The Feverish Toil of Forgetting God
Isaiah presents a paradox that cuts to the heart of human folly: when we forget God—not through active rebellion, but through mere epilanthanomai (forgetfulness)—we do not gain leisure or ease. Rather, we inherit exhaustion. Judah had forsaken their Rock, their Elohim of salvation, and in that abandonment rushed to cultivate 'gardens of pleasures' and 'vine slips of a stranger.' They nursed these alliances with Damascus with frantic care, as Maclaren observes: 'In a day thou makest thy plant to grow...next morning it was in blossom, so sedulously had they nursed and fostered it.' The image conveys not triumph but desperation—a ceaseless, grinding effort to fill the void left by God's absence.

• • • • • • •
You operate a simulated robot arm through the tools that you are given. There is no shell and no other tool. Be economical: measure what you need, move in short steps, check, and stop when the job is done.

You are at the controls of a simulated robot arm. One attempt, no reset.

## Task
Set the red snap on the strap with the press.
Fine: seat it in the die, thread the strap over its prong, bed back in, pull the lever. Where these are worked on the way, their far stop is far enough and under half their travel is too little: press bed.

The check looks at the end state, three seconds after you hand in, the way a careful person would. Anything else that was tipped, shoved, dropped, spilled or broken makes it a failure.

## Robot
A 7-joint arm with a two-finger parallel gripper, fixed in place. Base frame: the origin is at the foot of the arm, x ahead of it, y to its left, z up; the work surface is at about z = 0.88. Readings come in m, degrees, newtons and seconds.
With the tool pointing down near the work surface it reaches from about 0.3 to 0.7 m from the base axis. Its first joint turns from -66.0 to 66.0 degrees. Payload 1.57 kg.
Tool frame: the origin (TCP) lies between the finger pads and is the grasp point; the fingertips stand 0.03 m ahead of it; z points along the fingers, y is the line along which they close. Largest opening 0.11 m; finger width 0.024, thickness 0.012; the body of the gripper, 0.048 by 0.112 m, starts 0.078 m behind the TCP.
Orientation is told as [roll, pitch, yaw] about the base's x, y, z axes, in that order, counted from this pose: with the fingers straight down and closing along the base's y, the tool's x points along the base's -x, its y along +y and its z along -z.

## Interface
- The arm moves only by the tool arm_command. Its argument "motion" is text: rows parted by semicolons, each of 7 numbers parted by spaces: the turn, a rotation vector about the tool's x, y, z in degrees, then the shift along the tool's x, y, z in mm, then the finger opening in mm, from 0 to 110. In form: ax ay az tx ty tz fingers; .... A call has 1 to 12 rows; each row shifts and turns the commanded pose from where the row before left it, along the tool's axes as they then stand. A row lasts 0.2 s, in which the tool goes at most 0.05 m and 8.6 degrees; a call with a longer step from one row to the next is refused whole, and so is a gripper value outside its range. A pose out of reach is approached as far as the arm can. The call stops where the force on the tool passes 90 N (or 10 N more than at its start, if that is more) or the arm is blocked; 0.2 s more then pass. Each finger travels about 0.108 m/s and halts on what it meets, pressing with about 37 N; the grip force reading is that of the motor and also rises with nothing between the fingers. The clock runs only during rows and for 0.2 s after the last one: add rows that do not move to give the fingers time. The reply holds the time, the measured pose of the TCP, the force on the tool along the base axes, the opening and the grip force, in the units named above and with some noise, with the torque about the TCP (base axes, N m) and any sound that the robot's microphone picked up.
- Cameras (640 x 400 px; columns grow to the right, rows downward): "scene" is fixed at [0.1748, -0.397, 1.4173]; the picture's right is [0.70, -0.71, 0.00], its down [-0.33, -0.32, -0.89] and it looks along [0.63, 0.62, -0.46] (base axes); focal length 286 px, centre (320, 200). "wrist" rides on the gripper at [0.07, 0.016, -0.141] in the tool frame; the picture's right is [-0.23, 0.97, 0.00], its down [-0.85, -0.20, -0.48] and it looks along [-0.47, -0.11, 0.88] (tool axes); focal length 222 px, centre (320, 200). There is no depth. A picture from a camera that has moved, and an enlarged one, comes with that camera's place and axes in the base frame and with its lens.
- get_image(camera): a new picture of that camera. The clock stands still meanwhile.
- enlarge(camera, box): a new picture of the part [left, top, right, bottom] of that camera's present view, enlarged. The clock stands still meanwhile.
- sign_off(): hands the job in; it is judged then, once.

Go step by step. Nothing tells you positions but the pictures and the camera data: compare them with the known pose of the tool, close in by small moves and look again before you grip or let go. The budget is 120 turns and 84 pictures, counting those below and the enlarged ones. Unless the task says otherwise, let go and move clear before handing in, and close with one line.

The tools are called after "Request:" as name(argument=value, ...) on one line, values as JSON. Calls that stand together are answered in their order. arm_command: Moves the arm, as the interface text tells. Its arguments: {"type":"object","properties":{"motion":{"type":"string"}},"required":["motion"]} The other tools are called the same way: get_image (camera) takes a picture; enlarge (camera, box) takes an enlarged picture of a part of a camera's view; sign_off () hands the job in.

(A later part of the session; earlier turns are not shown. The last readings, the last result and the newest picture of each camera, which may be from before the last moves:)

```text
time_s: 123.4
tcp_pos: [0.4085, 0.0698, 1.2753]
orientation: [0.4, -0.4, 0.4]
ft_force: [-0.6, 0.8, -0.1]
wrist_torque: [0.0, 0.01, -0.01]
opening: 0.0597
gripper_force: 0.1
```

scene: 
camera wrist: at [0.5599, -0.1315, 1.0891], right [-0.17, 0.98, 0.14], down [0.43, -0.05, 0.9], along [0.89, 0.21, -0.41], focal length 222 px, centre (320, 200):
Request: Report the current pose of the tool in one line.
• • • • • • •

Maclaren's insight strikes with force: 'If a man loses his hold on God and has not Him to stay himself on, he is driven to painful efforts to make up the loss. God is needed by every soul. If the soul is not satisfied in Him, then there are hungry desires. This is the explanation of the feverish activity of much of our life.' The contrast is devastating. God places us in Eden to 'till and dress it'—labor blessed by divine sufficiency. But when we forget Him, every moment becomes a battle against our own hunger. The world becomes 'a hard taskmaster,' and His service, by comparison, is 'easy.'
The harvest of this forgetfulness is not abundance but 'incurable pain.' We exhaust ourselves cultivating what cannot sustain us, all while the Rock of our strength stands immovable, waiting.